Given task
Pull every "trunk" line out of the data below.

Material

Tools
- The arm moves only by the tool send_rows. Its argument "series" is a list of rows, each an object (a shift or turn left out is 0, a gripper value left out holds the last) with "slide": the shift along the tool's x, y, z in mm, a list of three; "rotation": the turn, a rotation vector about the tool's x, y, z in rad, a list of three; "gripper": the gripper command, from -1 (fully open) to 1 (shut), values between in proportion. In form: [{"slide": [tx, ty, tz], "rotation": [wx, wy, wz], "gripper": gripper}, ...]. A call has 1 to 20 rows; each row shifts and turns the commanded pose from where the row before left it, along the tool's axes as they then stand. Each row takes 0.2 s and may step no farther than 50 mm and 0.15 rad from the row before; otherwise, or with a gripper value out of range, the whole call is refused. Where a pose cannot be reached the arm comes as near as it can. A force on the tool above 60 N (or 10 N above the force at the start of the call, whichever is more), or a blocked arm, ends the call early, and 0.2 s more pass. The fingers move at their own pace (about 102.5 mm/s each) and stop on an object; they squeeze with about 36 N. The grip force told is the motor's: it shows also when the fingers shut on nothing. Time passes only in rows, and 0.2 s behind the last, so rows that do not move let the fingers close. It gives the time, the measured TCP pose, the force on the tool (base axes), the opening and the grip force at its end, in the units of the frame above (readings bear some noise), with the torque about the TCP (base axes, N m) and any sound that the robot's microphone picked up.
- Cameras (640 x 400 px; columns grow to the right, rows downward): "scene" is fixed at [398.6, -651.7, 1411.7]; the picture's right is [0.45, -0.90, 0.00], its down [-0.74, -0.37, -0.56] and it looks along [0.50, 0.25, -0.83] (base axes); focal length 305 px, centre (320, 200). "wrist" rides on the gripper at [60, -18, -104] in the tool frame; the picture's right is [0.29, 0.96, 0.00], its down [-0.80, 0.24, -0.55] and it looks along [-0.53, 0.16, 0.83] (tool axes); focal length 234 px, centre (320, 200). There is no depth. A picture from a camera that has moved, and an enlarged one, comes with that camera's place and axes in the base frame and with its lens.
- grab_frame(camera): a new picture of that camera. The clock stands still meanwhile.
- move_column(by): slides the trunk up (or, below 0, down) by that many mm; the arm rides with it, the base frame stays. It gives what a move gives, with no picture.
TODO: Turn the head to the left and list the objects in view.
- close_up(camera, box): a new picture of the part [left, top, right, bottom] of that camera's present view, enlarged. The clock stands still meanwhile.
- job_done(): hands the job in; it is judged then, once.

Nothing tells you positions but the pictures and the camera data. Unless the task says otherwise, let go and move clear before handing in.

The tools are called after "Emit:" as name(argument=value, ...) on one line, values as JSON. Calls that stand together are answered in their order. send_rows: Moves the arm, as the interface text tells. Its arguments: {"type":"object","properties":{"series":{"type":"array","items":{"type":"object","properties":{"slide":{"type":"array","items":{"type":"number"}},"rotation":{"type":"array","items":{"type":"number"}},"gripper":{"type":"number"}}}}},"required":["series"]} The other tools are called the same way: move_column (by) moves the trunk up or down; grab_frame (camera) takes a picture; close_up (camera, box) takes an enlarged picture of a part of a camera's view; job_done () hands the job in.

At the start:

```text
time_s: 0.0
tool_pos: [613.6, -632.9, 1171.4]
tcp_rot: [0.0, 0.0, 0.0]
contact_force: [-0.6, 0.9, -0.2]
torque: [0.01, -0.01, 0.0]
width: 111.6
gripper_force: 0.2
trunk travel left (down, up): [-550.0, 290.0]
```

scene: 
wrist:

Solved problem
- move_column(by): slides the trunk up (or, below 0, down) by that many mm; the arm rides with it, the base frame stays. It gives what a move gives, with no picture.
The tools are called after "Emit:" as name(argument=value, ...) on one line, values as JSON. Calls that stand together are answered in their order. send_rows: Moves the arm, as the interface text tells. Its arguments: {"type":"object","properties":{"series":{"type":"array","items":{"type":"object","properties":{"slide":{"type":"array","items":{"type":"number"}},"rotation":{"type":"array","items":{"type":"number"}},"gripper":{"type":"number"}}}}},"required":["series"]} The other tools are called the same way: move_column (by) moves the trunk up or down; grab_frame (camera) takes a picture; close_up (camera, box) takes an enlarged picture of a part of a camera's view; job_done () hands the job in.
trunk travel left (down, up): [-550.0, 290.0]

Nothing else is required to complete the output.